_Excerpt:_
Judge CALABRIA dissenting.
Rosen Law Firm, by Scott E. Allen, for plaintiff-appellant.
No brief filed by defendant-appellee.
McGEE, Judge.
John P. Armstrong (plaintiff) and Mary E. Droessler
(defendant) (collectively the parties) were married 29 November
1990. During their marriage, the parties had two children, born 30
December 1994 and 4 January 1999. The parties signed a consent
order for custody and child support dated 8 May 2002, the terms of
which required plaintiff to pay defendant $1,800.00 ($900.00 per
child) per month as child support. Plaintiff subsequently filed a
motion in the cause to modify child support. He alleged a
substantial change of circumstances since the entry of the consent
order that affected plaintiff's ability to provide child support.
After a hearing on 30 June 2004, the trial court deniedplaintiff's motion. In its order denying plaintiff's motion, the
trial court made the following pertinent findings of fact:
3. . . . At the time of the entry of the
Consent Order, Plaintiff had a gross income of
$170,000 per year.
4. At the time of the entry of the Consent
Order, Plaintiff was one-third owner of a
company called Monolith, a computer software
company. The company was for sale and the
presumptive value of Plaintiff's share of the
company was recited within the Consent Order
at between $1 and $1.5 million. The parties
knew at the time of the entry of the Consent
Order that when the company sold, the
Plaintiff would have to have new employment.

_Provided material:_
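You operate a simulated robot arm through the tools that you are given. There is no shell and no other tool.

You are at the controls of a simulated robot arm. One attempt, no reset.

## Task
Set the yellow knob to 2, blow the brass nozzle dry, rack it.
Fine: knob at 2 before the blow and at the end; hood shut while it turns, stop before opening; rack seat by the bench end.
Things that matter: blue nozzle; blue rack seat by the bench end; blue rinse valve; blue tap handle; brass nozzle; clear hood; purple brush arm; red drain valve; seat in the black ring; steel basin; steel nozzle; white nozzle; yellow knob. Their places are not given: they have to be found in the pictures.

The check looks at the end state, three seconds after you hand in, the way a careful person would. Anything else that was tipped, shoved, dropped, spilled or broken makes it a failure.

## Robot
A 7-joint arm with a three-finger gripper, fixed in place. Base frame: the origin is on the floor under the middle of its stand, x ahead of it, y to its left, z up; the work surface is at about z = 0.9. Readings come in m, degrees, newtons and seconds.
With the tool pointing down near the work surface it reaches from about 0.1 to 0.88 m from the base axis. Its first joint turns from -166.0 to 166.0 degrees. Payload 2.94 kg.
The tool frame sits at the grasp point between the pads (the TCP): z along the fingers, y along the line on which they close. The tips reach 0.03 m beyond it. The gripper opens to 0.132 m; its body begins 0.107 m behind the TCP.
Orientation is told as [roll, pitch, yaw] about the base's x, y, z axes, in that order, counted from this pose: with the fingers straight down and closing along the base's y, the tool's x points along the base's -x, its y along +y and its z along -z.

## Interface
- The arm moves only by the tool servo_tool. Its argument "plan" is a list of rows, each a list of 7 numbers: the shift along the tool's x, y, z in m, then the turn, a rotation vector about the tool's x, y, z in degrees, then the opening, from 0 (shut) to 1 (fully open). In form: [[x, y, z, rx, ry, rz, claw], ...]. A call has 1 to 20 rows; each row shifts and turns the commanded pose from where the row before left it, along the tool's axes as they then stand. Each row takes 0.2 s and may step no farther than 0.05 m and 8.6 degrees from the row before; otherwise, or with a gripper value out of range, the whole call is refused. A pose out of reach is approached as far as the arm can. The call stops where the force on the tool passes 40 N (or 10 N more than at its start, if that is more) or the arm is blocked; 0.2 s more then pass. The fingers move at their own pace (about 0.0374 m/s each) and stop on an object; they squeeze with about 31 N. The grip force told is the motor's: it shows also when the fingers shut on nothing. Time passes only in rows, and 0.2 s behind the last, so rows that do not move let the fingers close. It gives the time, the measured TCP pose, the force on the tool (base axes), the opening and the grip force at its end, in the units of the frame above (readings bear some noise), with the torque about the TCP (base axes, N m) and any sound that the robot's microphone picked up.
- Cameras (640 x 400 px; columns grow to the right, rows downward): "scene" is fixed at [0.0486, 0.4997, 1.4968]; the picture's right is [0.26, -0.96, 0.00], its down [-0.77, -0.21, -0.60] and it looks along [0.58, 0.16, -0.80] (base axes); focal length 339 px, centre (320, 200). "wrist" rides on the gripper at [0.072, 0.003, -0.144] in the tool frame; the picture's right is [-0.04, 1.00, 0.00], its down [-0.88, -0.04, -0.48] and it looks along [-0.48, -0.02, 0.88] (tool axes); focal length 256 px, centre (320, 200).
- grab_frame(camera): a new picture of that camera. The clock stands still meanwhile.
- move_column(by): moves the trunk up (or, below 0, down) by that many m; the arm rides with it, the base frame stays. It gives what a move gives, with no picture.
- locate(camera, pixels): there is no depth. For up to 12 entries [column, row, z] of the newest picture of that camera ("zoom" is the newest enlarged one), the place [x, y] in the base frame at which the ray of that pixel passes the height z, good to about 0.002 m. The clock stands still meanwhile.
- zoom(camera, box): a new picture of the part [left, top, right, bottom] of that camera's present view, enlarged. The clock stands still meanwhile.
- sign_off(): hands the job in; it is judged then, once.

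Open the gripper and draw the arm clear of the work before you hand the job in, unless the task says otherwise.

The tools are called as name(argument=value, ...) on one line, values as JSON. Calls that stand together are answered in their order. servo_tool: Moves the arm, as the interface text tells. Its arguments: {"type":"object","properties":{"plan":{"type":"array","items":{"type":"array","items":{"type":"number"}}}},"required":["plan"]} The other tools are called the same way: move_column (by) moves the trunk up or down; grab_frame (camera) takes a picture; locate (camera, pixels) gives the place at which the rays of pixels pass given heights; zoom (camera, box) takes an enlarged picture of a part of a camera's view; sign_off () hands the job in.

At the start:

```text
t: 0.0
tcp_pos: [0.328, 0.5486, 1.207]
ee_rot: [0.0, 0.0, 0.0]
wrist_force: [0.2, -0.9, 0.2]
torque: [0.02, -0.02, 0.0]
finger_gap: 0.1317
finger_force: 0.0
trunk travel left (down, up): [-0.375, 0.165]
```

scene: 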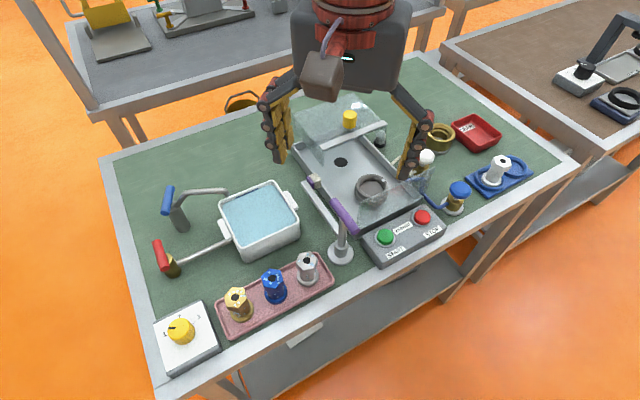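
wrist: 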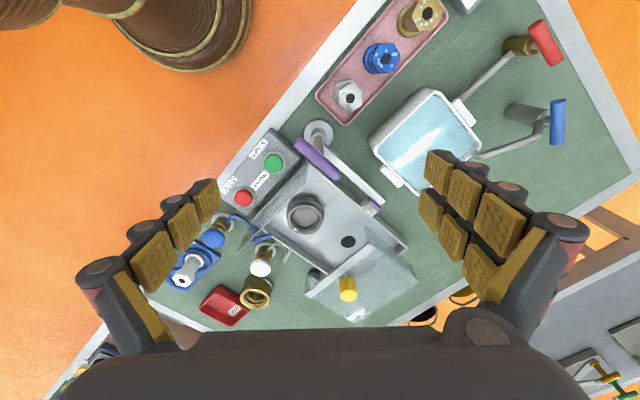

_Stated task A:_ Write out the excerpt from "4. At the time" to "have new employment.", both included.
_Stated task B:_ I need the excerpt continued from the place where it stops.

_Written response A:_
4. At the time of the entry of the Consent
Order, Plaintiff was one-third owner of a
company called Monolith, a computer software
company. The company was for sale and the
presumptive value of Plaintiff's share of the
company was recited within the Consent Order
at between $1 and $1.5 million. The parties
knew at the time of the entry of the Consent
Order that when the company sold, the
Plaintiff would have to have new employment.

_Written response B:_
5. The company did, in fact, sell. To
effectuate the sale, Plaintiff established a
Domestic Non-Grantor Trust in the State of
Nevada and transferred his shares of stock to
the trust. His share of the company was
purchased by the Buyer via payment of
Plaintiff's $1.3 million share of the purchase
price into the trust in exchange for
Plaintiff's share of the company stock.
6. The Trust which was established is an
irrevocable trust in which Plaintiff's
proceeds are not payable until age 65 and at a
rate of $500,000.00 per year. . . . Plaintiff
does have the ability to borrow from the Trust
and has done so. The children are
beneficiaries of the Trust at Plaintiff's
death. . . .
7. After the sale of Monolith, Plaintiff
decided to pursue his dream of working in the
aviation industry. He began working as a fund-
raiser for the Wright Brothers Centennial of
Flight celebration[.] . . . He worked in this
capacity until January, 2004 when the
Centennial Celebration came to an end. . . .
In 2003, Plaintiff received $43,000.00 from
the "First in Flight" celebration and also set
up Buyitright.com a subsidiary to market VIP
seating at the event. Plaintiff has since
tried to secure employment with the North
Carolina Department of Transportation in the
aviation field.
8. Since the entry of the Consent Order,
Plaintiff has remarried and his Wife makes a
six figure income and contributes to his
support.
. . .
12. At the time of the entry of the Consent
Order, Plaintiff and Defendant both knew
Plaintiff would be selling his interest in
Monolith and could conceivably be without
income or without the income he enjoyed[.]
[Plaintiff] also knew that he would have
between $1 million and $1.3 million at his
disposal but instead established a trust
placing the funds beyond his reach, except for
loans, and beyond the reach of creditors, and
ensuring one half million dollars per year to
himself at age 65.
Based on its findings, the trial court concluded the
following: (1) there had been no change of circumstances since the
entry of the consent order justifying a modification of child
support, (2) the needs of the children had not decreased, and (3)
plaintiff was not entitled to a modification of his child support
obligation. Plaintiff appeals. On appeal, plaintiff brings
forward six assignments of error. Assignments of error not argued
in plaintiff's brief are deemed abandoned. N.C.R. App. P.
28(b)(6).
CALABRIA, Judge, dissenting.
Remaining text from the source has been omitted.